The practice of shackling hospitalized patients introduces both physical and psychological harms.

a pair of handcuffs on a table

Read Time: 3 minutes

Published:

How do the nearly 2 million people imprisoned in the United States receive health care? Inmates are typically transferred to community hospitals when prison hospitals do not have the necessary equipment or capacity. In these hospitals, prisoners—the only U.S. residents with a protected right to health care–are often treated in chains.

Lawrence Haber and colleagues examined the practice of inpatient shackling from a medical and legal standpoint, how cuffs introduce both physical and psychological harms to the patient.

Shackles are typically used whenever an incarcerated person is taken outside of prison confines and are meant  to prevent escape or prisoners harming others. In 2017, the 9th U.S. Circuit Court of Appeals ruled that shackling criminal defendants in the courtroom violates their due process clause. Yet no national policies or ethics codes prohibit shackling in hospital settings.

Corrections officers escort incarcerated patients to hospitals, and the officer typically has control of how and when shackles are used. Routine shackling in hospitals has created a treatment norm that hospital staff do not often question. In a primary referral hospital for a county jail in Utah, Katherine C. Brooks found that only 37% of physicians and 33% of nurses requested that shackles be removed when obtaining a patient history or during a physical exam.

While there is a federal ban on shackling incarcerated pregnant patients, many states have still not abolished the practice. Patients who are unconscious, in surgery, or in end-of-life stages may also remain in chains when flight risk and the potential to cause harm are non-existent.

Incarceration is proven to have detrimental effects on physical and mental health, and unnecessary shackling creates another barrier between incarcerated persons and adequate or sympathetic care.

Amar Bansal and Lawrence Haber illustrate the bias shackles can create through an anecdote about an unconscious man on a ventilator in shackles with a declining prognosis. When asked why shackles were necessary, the attending physician said it was protocol and then referred to rumors about prisoners faking illness to escape. Bansal and Haber conclude “the prejudgment precipitated by the shackle preceded any facts about the person or the situation at hand.”

Kevin Pierre and colleagues explored physician attitudes toward incarcerated patients. They found 9.3% of physicians surveyed strongly agreed or agreed they had a negative attitude toward their incarcerated patients, which climbed to 24.5% if the physician knew the patient had committed a “violent” crime.

While safety measures are essential in protecting hospital staff, over 50% of incarcerated persons are being held for non-violent offenses. And the label “violent crime” is widely used, even to describe offenses that do not involve physical harm. For example, some states classify methamphetamine manufacturing or entering a dwelling that is not your own as “violent” crimes even if no person was physically harmed.
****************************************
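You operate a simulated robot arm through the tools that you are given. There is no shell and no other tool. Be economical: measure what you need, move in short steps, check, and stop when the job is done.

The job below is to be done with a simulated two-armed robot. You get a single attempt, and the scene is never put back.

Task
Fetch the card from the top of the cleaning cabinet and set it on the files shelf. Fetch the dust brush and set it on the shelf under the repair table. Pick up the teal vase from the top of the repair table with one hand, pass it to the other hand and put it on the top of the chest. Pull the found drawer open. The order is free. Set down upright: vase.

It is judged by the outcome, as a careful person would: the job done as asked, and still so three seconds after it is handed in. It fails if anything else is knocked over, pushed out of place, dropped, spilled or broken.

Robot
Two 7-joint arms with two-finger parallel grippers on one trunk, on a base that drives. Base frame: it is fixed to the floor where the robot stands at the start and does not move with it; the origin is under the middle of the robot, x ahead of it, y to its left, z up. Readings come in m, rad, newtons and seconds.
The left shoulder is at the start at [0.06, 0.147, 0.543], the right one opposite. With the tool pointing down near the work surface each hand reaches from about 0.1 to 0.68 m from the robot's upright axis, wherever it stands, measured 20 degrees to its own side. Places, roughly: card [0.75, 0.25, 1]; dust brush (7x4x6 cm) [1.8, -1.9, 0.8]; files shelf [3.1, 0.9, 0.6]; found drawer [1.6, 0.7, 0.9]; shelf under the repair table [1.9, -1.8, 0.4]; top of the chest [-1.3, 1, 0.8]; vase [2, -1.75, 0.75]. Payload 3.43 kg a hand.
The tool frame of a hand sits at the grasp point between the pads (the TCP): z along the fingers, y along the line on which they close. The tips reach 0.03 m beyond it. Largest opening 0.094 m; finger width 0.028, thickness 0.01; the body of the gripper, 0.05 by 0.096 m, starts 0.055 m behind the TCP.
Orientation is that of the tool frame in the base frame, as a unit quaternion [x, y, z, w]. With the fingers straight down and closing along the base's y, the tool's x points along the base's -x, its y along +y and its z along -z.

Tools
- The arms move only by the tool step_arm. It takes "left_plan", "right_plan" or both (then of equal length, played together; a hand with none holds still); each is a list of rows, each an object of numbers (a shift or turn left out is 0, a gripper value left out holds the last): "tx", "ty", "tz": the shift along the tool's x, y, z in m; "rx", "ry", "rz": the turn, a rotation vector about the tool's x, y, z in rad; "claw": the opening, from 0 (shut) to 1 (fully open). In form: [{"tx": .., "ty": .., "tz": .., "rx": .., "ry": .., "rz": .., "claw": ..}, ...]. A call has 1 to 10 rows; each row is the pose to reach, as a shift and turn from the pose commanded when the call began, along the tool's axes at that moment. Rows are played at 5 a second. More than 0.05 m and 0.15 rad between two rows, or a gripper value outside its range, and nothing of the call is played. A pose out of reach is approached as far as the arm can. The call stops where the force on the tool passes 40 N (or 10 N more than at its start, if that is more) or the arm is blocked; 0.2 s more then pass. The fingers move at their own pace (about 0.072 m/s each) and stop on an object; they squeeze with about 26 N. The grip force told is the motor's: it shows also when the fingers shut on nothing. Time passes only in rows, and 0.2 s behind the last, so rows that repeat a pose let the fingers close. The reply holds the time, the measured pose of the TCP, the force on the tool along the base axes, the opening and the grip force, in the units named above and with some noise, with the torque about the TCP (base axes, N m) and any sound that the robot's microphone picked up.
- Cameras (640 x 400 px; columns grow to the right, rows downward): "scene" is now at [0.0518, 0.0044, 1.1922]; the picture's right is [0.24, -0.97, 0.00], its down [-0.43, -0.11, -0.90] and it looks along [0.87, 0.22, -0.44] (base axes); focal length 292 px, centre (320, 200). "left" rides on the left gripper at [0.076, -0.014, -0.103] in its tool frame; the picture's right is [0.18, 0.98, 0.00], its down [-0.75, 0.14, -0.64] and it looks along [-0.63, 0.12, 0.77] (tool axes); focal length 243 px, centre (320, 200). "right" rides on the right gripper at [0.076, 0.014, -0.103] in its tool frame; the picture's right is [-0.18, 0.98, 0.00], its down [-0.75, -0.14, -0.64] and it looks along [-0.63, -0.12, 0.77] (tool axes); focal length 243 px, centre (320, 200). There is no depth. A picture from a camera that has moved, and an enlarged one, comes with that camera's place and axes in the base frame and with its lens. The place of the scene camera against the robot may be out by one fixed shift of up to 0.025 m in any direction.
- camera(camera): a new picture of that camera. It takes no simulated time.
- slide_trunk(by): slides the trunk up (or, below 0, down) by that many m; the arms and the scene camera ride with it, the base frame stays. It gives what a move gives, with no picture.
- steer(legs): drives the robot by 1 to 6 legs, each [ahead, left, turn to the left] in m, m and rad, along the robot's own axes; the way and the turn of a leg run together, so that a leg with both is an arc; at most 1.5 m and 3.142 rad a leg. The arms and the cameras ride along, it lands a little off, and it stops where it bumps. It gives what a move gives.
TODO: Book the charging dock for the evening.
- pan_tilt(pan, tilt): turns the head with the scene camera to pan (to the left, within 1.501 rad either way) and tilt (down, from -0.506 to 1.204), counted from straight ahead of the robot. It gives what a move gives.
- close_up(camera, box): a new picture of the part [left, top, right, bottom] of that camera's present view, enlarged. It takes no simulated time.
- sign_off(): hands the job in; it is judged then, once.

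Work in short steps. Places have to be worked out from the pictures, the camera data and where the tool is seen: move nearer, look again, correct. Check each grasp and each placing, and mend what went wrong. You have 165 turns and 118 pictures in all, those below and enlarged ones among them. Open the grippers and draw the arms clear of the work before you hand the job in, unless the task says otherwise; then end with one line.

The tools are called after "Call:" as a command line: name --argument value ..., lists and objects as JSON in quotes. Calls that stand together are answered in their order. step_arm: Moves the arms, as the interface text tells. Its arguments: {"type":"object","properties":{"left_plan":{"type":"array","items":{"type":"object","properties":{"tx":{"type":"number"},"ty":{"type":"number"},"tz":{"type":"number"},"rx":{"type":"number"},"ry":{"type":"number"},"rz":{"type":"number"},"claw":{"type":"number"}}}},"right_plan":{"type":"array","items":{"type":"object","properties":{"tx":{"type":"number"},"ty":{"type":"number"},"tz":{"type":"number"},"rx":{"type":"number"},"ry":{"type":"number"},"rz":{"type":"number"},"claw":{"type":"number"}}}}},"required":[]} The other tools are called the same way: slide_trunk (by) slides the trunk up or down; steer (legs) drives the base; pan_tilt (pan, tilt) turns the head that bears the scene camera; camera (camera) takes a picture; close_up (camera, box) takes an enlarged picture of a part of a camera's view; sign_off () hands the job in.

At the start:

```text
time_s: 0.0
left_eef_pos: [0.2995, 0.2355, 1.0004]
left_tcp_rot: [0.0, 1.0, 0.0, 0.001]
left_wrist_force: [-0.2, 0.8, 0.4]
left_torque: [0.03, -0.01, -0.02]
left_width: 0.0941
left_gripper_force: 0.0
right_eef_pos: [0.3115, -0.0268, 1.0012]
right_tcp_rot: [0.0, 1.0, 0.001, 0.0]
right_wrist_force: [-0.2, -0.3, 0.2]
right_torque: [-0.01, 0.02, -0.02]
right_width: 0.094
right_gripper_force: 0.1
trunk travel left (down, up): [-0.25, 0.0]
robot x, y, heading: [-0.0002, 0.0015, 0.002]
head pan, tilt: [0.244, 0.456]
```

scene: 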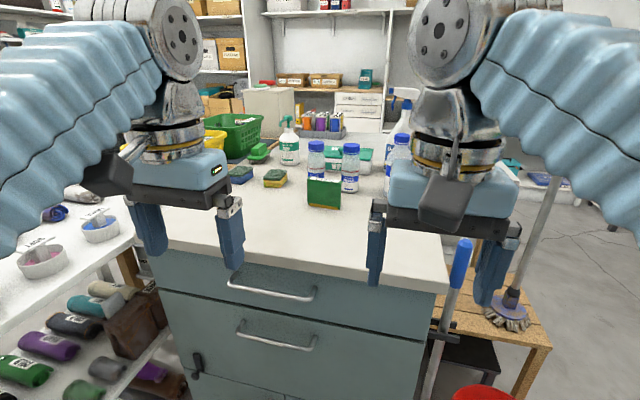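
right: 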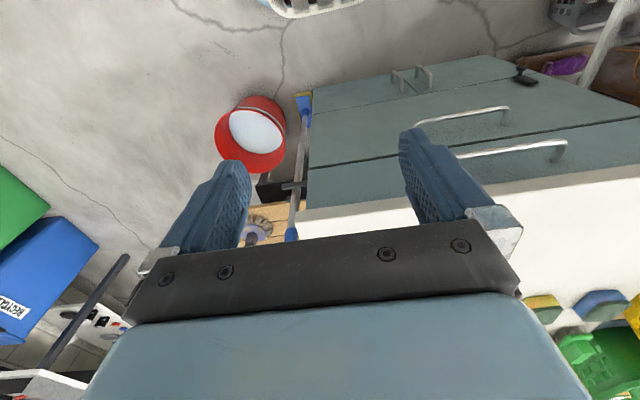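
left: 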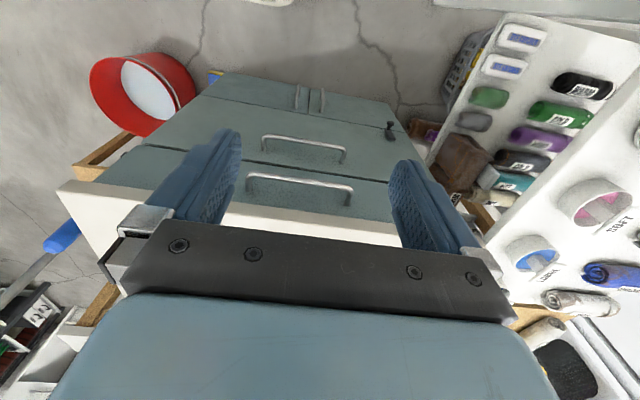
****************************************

Default shackling policies may also pay little consideration to how much time the patient has already served or their current behavior.

Hospitals are permitted to establish their own policies regarding the treatment of incarcerated patients instead of deferring to prison policy. Incarceration is proven to have detrimental effects on physical and mental health, and unnecessary shackling creates another barrier between incarcerated persons and adequate or sympathetic care.